----- INFORMATION SUPPLIED
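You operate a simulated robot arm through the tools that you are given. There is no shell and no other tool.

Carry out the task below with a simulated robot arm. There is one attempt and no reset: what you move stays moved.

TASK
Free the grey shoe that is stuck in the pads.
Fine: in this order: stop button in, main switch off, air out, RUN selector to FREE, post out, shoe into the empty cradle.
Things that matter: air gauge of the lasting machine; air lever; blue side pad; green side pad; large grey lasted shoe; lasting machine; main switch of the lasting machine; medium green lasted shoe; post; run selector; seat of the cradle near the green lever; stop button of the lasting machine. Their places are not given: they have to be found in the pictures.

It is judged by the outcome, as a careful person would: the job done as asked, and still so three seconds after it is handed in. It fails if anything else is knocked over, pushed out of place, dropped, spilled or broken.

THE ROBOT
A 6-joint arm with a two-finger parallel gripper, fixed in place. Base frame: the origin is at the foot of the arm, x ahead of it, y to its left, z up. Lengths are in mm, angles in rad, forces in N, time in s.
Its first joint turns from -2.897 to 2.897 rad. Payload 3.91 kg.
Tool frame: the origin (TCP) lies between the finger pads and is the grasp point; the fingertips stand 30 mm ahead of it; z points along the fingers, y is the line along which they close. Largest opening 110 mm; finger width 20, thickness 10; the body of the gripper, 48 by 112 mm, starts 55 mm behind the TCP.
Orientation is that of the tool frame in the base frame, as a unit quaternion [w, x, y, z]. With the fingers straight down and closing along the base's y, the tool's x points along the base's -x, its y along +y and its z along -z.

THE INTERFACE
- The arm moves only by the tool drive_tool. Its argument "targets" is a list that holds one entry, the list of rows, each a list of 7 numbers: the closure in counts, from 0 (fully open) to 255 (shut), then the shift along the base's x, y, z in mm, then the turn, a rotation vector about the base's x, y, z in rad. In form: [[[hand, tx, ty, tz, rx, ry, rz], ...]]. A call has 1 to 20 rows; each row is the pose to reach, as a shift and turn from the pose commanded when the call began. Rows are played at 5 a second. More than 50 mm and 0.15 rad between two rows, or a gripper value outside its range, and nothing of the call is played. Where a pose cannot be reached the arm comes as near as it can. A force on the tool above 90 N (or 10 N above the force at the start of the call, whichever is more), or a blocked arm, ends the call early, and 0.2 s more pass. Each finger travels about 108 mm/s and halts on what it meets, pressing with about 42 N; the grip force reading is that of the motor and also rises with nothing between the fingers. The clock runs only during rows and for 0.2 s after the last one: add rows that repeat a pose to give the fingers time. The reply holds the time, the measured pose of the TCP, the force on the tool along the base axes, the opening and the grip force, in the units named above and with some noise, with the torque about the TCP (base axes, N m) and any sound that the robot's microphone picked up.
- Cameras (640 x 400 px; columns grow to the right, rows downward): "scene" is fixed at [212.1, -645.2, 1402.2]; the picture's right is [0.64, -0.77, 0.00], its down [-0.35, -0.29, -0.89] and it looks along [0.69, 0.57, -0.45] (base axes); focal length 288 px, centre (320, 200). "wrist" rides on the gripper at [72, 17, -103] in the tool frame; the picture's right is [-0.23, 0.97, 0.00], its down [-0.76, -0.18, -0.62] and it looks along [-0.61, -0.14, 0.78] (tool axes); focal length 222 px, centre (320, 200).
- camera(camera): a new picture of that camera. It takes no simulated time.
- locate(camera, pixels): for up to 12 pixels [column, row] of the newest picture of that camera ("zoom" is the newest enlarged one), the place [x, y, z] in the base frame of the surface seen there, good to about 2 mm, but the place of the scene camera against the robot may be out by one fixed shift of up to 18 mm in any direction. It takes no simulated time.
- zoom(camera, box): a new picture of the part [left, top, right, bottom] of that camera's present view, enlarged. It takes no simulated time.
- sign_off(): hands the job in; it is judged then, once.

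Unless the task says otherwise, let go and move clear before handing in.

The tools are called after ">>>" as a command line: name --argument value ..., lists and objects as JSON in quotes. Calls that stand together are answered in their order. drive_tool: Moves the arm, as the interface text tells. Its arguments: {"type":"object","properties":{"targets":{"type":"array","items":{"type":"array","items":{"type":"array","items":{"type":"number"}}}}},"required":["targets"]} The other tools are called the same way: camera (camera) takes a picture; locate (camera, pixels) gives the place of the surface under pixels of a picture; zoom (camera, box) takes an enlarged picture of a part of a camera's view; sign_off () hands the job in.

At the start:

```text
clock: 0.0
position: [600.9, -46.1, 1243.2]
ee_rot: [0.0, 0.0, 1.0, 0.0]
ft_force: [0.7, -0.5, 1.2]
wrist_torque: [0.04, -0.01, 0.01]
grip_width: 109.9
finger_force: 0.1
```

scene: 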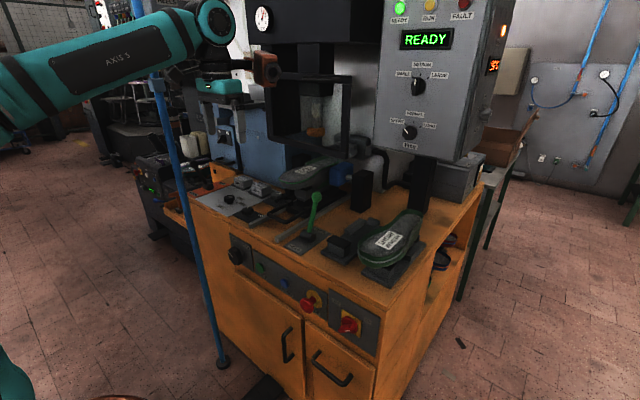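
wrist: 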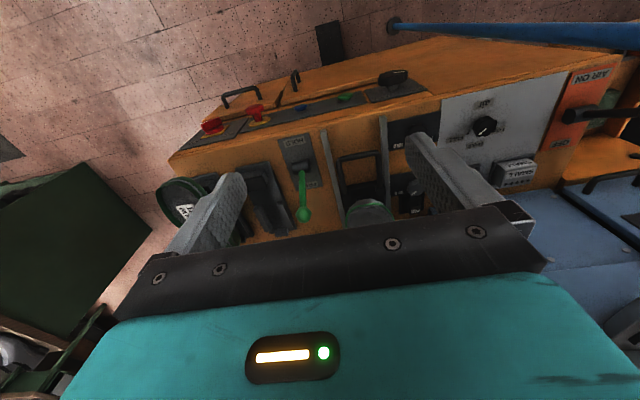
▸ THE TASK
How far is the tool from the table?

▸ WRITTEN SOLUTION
----------
▸ THE TASK
Pull out the lines above in which the word "grey" appears.

▸ WRITTEN SOLUTION
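Free the grey shoe that is stuck in the pads.
Things that matter: air gauge of the lasting machine; air lever; blue side pad; green side pad; large grey lasted shoe; lasting machine; main switch of the lasting machine; medium green lasted shoe; post; run selector; seat of the cradle near the green lever; stop button of the lasting machine. Their places are not given: they have to be found in the pictures.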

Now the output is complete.